╭─ Entries shown

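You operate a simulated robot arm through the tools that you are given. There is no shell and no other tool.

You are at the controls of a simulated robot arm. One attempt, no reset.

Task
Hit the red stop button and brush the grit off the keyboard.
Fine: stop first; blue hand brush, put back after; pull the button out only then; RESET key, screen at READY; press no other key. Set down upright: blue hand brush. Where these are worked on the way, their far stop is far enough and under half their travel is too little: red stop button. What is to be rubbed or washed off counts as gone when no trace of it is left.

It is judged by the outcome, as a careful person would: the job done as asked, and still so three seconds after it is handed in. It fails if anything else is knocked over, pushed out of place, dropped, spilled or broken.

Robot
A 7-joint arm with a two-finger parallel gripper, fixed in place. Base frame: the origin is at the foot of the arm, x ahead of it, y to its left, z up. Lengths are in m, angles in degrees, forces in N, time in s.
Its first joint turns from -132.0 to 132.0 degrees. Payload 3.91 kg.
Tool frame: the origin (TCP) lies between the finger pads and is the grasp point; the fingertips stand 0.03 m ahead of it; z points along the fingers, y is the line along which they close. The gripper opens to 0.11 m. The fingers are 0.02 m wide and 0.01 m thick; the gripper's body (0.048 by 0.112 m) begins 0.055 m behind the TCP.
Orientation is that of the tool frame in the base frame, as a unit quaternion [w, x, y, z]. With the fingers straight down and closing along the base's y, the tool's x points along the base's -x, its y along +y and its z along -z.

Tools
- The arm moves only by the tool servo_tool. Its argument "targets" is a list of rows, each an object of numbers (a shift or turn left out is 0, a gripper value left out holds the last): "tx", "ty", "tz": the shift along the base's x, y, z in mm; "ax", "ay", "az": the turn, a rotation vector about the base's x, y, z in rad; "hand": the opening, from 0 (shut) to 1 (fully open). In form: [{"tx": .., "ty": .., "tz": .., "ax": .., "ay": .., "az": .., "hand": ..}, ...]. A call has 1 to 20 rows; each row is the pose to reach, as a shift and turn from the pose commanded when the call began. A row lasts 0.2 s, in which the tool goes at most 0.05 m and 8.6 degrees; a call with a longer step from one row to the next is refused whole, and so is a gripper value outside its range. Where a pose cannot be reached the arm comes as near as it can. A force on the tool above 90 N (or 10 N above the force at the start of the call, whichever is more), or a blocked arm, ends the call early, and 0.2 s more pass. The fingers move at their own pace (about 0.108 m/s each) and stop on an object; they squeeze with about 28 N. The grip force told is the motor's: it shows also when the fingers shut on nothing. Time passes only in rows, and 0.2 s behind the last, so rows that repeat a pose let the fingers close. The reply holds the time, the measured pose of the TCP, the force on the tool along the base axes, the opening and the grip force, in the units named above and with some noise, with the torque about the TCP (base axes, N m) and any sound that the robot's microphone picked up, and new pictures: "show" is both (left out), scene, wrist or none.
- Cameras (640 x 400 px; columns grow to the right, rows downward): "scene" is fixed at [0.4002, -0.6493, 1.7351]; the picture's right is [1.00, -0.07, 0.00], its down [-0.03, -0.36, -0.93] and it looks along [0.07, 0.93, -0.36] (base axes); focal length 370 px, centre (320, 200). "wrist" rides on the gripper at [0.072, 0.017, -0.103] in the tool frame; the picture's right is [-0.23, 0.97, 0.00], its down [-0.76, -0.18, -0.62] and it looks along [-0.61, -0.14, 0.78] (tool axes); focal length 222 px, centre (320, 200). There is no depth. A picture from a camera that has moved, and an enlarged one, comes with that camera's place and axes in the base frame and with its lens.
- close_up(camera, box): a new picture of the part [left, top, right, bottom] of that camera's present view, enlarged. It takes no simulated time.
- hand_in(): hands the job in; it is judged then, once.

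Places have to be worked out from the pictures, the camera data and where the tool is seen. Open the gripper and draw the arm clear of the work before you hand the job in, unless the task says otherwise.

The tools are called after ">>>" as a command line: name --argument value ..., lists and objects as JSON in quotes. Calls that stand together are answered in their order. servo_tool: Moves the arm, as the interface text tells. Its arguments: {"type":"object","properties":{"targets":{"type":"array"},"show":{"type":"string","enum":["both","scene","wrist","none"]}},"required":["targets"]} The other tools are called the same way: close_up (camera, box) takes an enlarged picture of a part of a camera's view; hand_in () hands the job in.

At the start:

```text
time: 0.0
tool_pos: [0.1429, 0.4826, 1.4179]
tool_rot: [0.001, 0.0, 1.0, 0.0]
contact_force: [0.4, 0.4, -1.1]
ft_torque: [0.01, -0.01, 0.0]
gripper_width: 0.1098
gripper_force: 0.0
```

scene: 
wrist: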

╰─
╭─ Entries shown

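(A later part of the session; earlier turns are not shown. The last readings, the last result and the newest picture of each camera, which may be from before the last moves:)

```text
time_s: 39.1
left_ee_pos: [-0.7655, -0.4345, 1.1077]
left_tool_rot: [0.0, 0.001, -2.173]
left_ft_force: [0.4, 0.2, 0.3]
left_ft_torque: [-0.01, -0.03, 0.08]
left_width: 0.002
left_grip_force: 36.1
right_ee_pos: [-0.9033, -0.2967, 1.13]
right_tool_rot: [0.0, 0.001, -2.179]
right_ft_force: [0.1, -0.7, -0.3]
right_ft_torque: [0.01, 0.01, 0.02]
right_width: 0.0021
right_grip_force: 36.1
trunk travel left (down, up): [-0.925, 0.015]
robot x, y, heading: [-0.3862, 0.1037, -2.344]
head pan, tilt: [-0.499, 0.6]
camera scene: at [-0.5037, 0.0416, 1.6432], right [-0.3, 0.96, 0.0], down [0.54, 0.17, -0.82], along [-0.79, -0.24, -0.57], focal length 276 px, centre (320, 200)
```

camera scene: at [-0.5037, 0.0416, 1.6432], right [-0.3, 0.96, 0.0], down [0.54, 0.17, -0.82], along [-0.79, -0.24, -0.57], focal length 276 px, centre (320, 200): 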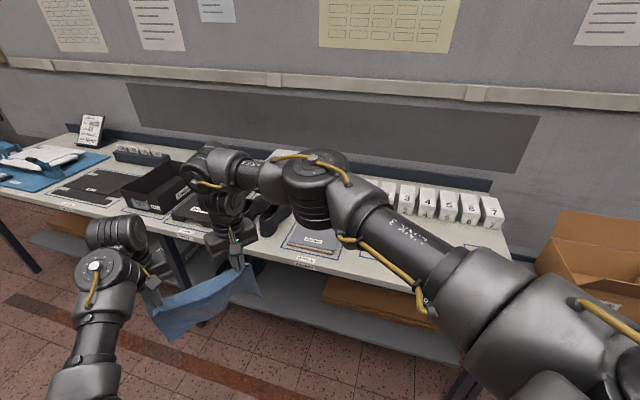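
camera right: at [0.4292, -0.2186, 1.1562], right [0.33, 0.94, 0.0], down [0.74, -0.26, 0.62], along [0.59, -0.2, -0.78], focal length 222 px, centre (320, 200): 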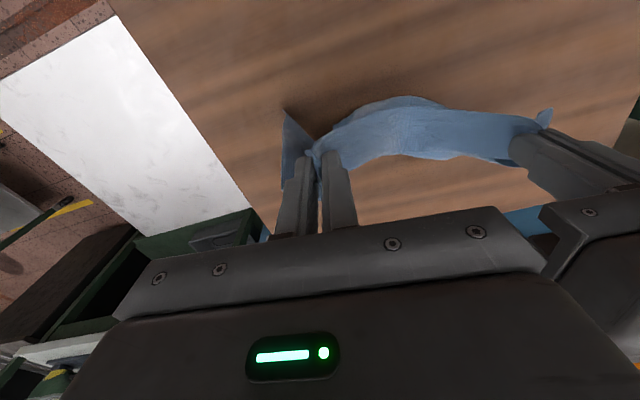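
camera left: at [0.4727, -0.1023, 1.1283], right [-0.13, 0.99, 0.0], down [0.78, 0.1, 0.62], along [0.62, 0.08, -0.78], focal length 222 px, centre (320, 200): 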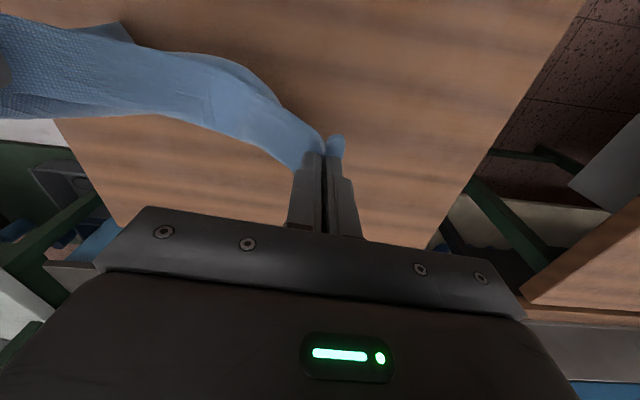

╰─
╭─ Entries shown

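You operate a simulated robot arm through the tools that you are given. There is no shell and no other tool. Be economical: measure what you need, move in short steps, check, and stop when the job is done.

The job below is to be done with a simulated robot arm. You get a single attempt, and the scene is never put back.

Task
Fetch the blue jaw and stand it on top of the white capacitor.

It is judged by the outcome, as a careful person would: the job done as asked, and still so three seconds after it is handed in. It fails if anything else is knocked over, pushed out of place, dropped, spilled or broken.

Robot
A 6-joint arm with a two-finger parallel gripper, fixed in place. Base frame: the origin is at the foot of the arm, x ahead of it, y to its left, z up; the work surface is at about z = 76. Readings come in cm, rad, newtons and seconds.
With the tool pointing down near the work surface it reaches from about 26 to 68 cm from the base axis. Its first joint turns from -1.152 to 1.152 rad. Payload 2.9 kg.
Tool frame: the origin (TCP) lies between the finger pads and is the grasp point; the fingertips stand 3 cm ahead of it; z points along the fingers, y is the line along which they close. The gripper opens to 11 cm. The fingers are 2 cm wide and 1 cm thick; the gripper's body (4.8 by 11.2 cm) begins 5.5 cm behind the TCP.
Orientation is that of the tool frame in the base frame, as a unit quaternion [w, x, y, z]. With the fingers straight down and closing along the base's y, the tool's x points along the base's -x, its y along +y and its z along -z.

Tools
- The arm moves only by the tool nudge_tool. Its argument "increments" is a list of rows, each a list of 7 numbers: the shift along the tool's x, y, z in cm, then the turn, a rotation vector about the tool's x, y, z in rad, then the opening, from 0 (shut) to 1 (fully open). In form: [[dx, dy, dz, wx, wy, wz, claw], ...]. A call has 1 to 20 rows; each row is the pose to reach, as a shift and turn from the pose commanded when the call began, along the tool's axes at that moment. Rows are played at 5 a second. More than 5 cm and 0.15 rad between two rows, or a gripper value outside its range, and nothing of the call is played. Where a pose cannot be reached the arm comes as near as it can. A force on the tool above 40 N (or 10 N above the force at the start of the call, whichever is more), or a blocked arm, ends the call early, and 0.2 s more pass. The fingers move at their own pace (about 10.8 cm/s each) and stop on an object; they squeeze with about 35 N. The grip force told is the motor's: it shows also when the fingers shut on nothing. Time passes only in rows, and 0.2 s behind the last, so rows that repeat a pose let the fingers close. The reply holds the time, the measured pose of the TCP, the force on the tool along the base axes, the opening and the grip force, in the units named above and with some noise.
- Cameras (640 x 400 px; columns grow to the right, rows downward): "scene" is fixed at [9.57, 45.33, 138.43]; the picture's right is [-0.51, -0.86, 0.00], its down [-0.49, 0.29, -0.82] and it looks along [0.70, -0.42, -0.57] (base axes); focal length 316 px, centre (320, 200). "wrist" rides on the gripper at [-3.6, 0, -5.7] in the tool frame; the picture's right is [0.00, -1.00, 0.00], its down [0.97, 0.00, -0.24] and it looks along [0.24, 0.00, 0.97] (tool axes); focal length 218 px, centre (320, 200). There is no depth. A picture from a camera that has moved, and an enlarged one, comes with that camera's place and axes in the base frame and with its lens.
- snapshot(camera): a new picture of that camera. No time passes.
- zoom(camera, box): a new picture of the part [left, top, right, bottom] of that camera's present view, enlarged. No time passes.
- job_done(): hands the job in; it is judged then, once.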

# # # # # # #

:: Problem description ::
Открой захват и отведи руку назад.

╰─

:: Problem description ::
Please continue the reading passage.

╭─ Reading passage

A possible prescription for a better healthcare system

As the new government settles down, it is busy outlining the priority areas and has made some initial announcements on what it is planning to do. India's healthcare system needs an urgent overhaul. While most people do not have access to even basic healthcare, there are many things that ail the system even otherwise.

For starters, my biggest frustration with Indian healthcare is that many people cannot get treated because they cannot afford it. Imagine the frustration of someone suffering from something life-threatening and knowing that there is a way his life can be saved but not being able to access that treatment just because he does not have the means to do that! That is possibly the worst punishment of not being wealthy that anyone can ever get.

We have to go in for a healthcare system where any treatment that is available in the country is not denied due to the lack of the individual's capacity to pay for it. Healthcare is as basic as food and water. Nobody should die because of the lack of money to pay for this.

This can be done even in India and its huge population. States like Andhra Pradesh have shown the way. The Aarogyasri scheme for all its deficiencies has saved thousands of lives. This scheme can be replicated for the entire country in a phased manner. It would be one of the most ambitious project taken up by the government ever but the benefits will be immense.

Another major initiative that needs to be taken up is the way doctors are compensated. We need to move to a system where doctors get fixed salaries based on their experience and capability. We need to figure out a way by which the only yardstick used to evaluate their performance should be the outcomes of the patients they treat. Hospitals need to move away from a per-service or per-referral fee to a compensation structure which purely depends on how the patient has done. The compensation should be high enough for doctors to stop worrying about their income and focus on improving the quality of life for their patients.

╰─

:: Exercise output ::
Let us face it. The reality today is that doctors spend a lot of time and money to become doctors. It is natural that they would look at recovering the money spent and make the time spent on this worthwhile. The system needs to change so that the incentives of the doctors and their patients is aligned. This would need a huge change in the way corporate hospitals function and this is going to be the biggest roadblock in implementing this change.

The government has to step in and figure out ways in which this can be done. A major boost to achieving the second objective outlined above would be obtained by implementing the first initiative outlined above. If the government has control over payments, it can dictate how much is paid to whom.

I obviously have no readymade solutions. Neither do such solutions exist. It is up to the government, its advisors and the bureaucrats to make any change happen. Rome wasn't built in a day. Such a cleanup would be take even greater effort. More than the effort, however, is something far more important - the intent. Does the new government have such an intent is the million rupee question.